I’ll never forget the first time I saw the Eiffel Tower. I was a junior in college, studying abroad in the South of France, and a group of us took a trip to Paris over Easter weekend. After an early start to the day and a train ride North to the city, we arrived tired and a little frazzled. We couldn’t find our hotel and spent a good amount of time wandering around trying to get our bearings. Once we finally found the place and dropped our bags, we had one goal: to see the Eiffel Tower. We rode the Metro, smashed between people, to the nearest stop, walked up the steps, turned a corner, and there it was.

eiffel tower travel anxiety

Me at the Eiffel Tower, post-panic attack.

I started crying. Then I started shaking. Was it the beauty of the moment overtaking me? Nope, it was a panic attack.
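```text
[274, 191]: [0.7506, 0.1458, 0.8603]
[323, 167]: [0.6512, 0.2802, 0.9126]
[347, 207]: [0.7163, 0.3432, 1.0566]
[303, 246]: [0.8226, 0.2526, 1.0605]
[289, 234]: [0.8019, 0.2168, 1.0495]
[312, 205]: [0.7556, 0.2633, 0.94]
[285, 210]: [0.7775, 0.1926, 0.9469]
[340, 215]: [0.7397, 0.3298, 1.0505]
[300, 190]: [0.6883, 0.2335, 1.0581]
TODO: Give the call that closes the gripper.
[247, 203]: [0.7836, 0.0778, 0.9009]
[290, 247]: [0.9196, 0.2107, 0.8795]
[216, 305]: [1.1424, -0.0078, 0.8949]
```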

After a day of hectic travel in a foreign country, I finally had time to catch my breath and let the events of the day catch up to me, and they did, all at once. My friends were (rightfully) concerned. I was embarrassed and after a friend (Hi, Danielle!) took me back to the hotel while the rest of the group explored, I felt guilty.

Anxiety affects every aspect of your life, and while it’s not always bad (I am hella prompt due to my time-related anxiety), it can certainly put a damper on things that someone with a non-anxious mind might view as no big deal, like traveling. I’ve gone on a few big trips since then, and I think I’ve gotten pretty good at managing my travel anxiety. Here are a few things that help me combat travel anxiety on big trips:

Acknowledge your Travel Anxiety

This may seem obvious, but the first step of dealing with travel anxiety is actually acknowledging that you have it. Be honest with yourself and with your travel companions about what you can handle in a given day. Know your limits and stick to them.

Make a List

I love lists. If I don’t write something down, I’ll forget it. So, I make crazy-detailed lists for every trip I go on: what to pack, what to do before leaving, what to do when we arrive, etc. If everything is written down, then I know I’m not forgetting anything and I can relax.

Pack Snacks and Water

This is just a general life rule, but it is especially helpful when traveling. A surefire way to speed up your anxiety is to be hungry and/or dehydrated. Throw a bag of almonds in your purse and keep a water bottle with you at all times.

Plan, or Hand it Off

This might just be a me thing, but I either need to know absolutely everything that we’re doing on a trip or nothing at all. Either I’m in charge or I’m just a little sheep following the herd. This worked really well for our trip to Thailand last year.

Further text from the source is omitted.